Chief executive officer Sam Elsom said Sea Forest was making phenomenal progress towards becoming the largest farmer of seaweed in the Southern Hemisphere, and was the world's first commercial producer of Asparagopsis seaweed feed supplements.

"From our stage one farm we plan to produce 7,000 tonnes a year of seaweed for livestock, which will go a long way, initially cutting carbon emissions from livestock by about 400,000 tonnes per year," he said.

The world seaweed market is currently worth $11 billion and the Australian Seaweed Institute projects the Australian market to be worth $100 million in 2025 and $1.5 billion by 2040.

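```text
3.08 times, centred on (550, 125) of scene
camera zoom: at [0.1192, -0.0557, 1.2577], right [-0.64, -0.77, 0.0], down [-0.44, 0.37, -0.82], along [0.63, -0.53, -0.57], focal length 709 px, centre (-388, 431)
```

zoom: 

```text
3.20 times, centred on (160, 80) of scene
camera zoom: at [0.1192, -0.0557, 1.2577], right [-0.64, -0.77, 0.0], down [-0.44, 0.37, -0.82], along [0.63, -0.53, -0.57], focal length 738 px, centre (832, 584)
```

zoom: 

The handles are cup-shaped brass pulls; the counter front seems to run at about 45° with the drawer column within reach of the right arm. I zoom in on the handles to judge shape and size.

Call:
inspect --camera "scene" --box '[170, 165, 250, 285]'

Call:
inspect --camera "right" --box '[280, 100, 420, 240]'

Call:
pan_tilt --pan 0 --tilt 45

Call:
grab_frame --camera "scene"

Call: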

Mr Elsom said governments and the private sector had recognised the important impact methane had on global emissions and were now taking action to reduce its effects through technology investment and purchase of products.

Indeed, the 2030 net zero emissions target, known as CN30, positions the red meat industry as being on the front foot, collaborative, proactive and positive in its actions, according to the recently-released 2020 Red Meat State of the Industry Report.

The report makes mention of CN30 having the wider benefit of sparking discussion within other organisations and governments about developing their own carbon neutral and sustainability goals.

To keep the CN30 momentum, Meat & Livestock Australia, which originally announced the initiative in 2017, has outlined four key work areas that provide a framework for ongoing investment.

They are: emissions reduction, carbon storage, integrated management systems and leadership building.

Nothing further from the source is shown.